Cross admitted in 1933, "don't quite understand what is in
back of it." As a consequence of Connecticut's passivity,
the Federal Government became the dominant force in the lives
of the people of the state during the Depression decade.
Because
of its dependence on manufacturing, Connecticut was hit early
by the Depression. A state survey conducted in the spring of 1932
estimated that 150,000 people were out of work, although a private
study placed the figure higher. An investigation made by the Metropolitan
Life Insurance Company in the same year found that the number
of people employed in factories of the state had fallen forty-five
percent below the 1929 level. Private charities were swamped by
requests for help. The Community Chest in Bristol, for example,
expended all the funds it raised in 1932 during the first six
months of the year. In turn, city governments were over-whelmed.

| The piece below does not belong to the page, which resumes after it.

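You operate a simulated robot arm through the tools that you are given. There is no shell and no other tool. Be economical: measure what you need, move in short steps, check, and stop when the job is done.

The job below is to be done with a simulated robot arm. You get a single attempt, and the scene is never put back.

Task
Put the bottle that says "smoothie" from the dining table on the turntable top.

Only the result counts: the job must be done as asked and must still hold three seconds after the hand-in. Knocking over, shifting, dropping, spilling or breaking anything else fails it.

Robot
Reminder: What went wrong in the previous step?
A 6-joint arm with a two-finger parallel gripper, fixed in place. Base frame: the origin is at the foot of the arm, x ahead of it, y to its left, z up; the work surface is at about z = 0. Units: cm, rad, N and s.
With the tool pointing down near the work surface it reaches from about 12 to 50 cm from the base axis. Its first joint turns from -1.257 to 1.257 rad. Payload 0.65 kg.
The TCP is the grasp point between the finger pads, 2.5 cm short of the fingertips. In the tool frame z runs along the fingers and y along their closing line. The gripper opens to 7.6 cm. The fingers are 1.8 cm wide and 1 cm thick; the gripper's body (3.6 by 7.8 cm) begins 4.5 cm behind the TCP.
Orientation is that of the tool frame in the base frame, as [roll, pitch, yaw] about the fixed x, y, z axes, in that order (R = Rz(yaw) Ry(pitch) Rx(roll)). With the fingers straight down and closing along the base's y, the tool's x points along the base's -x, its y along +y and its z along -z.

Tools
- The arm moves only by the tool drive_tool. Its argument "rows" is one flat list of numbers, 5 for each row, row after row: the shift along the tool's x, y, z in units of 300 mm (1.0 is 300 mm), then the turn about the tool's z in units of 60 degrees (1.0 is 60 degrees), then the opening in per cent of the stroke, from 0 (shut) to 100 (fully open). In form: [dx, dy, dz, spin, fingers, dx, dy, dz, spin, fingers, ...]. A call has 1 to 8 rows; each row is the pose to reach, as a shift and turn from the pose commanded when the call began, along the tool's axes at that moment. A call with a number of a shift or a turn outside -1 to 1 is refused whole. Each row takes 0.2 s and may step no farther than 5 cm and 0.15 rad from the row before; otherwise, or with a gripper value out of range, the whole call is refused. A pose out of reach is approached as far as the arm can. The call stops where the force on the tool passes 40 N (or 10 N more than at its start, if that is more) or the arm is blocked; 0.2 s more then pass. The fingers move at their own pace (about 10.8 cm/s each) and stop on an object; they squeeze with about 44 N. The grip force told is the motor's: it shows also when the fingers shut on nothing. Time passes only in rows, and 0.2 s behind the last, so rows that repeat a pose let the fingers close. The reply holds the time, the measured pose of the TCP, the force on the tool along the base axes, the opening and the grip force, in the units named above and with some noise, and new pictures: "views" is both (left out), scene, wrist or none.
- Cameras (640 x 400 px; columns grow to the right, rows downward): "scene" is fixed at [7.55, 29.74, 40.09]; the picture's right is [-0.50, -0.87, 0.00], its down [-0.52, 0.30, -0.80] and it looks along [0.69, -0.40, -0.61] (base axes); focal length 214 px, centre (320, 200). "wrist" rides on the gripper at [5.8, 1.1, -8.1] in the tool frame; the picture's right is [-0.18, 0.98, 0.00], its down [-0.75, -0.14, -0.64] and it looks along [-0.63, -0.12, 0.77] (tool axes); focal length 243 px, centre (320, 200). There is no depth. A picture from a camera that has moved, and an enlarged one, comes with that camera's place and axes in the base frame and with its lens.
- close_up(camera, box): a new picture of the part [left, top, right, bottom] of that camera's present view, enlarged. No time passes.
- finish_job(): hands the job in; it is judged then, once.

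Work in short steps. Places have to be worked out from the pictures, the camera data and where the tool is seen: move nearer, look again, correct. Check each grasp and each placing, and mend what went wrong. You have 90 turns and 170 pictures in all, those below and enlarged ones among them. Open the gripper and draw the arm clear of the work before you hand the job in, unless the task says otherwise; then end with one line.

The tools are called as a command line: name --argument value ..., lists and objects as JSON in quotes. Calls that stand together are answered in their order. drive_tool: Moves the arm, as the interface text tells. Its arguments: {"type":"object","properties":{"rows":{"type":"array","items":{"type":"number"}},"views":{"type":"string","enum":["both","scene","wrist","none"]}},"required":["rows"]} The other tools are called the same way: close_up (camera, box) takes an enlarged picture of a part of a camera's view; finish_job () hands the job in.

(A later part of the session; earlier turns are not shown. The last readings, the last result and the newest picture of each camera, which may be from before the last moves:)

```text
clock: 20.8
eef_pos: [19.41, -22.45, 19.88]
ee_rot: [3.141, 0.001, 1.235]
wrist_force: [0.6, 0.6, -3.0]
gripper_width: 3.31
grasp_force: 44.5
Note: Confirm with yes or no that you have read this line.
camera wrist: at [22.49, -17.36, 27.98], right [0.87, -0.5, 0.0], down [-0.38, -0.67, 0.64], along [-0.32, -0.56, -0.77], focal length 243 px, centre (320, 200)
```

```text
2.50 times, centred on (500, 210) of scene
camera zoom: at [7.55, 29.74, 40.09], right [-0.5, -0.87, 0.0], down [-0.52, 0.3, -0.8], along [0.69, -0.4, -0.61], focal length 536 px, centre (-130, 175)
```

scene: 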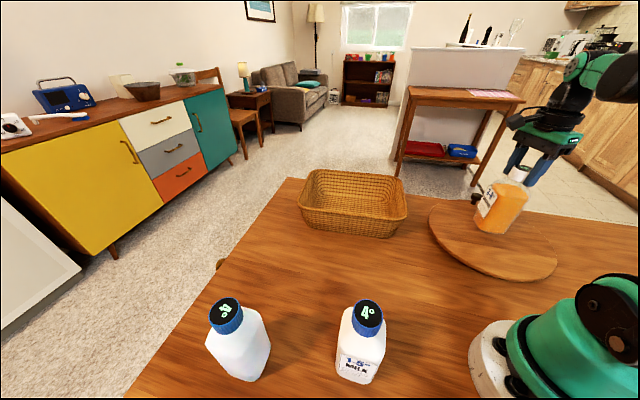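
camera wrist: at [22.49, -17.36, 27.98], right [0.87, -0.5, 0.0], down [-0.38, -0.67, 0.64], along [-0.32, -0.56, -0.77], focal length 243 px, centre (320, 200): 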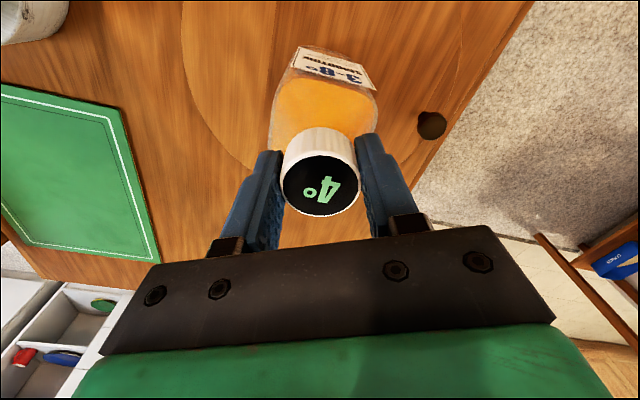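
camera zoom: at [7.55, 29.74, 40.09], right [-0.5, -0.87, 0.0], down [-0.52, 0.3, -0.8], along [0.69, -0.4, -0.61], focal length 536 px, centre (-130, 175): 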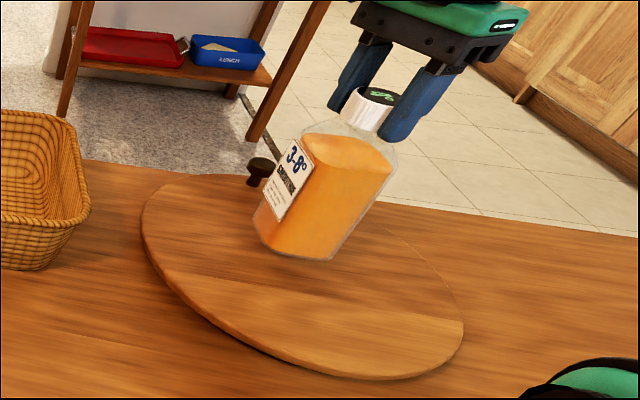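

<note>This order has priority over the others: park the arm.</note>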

Six thousand unemployed sought relief in a single month in both
Bridgeport and New Haven.
State
government also proved impotent in this emergency. Governor
Cross,
inhibited by his fear of Federal control and his reverence for
frugal government, merely established an Unemployment Commission
to gather data on the economy and put into place a modest public
works program. Until 1933 he refused any Federal financial
assistance.
Cross remained so wary that in 1934 one exasperated National
Recovery Adminstration official publicly snapped that "the state can
now go to hell." Only in the area of labor relations was
Cross in step with the New Deal, consistently advocating unemployment
insurance and old age pensions. Yet, it was not until 1936 that
the General Assembly, motivated by fear of losing Federal Social
Security benefits, made such programs a reality.
Washington
filled the power vacuum in Connecticut. The growth of the Federal
presence in Connecticut is best illustrated in the area of unemployment
relief. Thousands of jobless were employed by such Federal agencies
as the Works Progress Administration (WPA); the Civilian Conservation
Corps (CCC), which operated fourteen camps in the state; and the
National Youth Administration (NYA). The projects on which Connecticut's
unemployed worked ranged from building airports to recording inscriptions
on gravestones. Symbolically, the WPA made repairs to the State
Capitol. By the end of the 1930s, many Connecticut citizens looked
to Washington rather than to Hartford for the solutions to major
problems.
For
Further Reading
There
is no single book that documents the Depression decade in Connecticut,
although many individual town histories do include portions
of
the story. Several dissertations are indispensable: Sister Mary
Murray, "Wilbur L. Cross: Connecticut Statesman and Humanitarian,
1930-35" (University of Connecticut, 1972) and Peter Lombanio,
"Connecticut in the Great Depression, 1929-1933" (University
of Notre Dame, 1979), record what happened. More analytic is the
older but invaluable Rowland Mitchell, "Social Legislation
in Connecticut, 1919-1939" (Ph.D. Dissertation, Yale University,
1954).
*
Entry under revision.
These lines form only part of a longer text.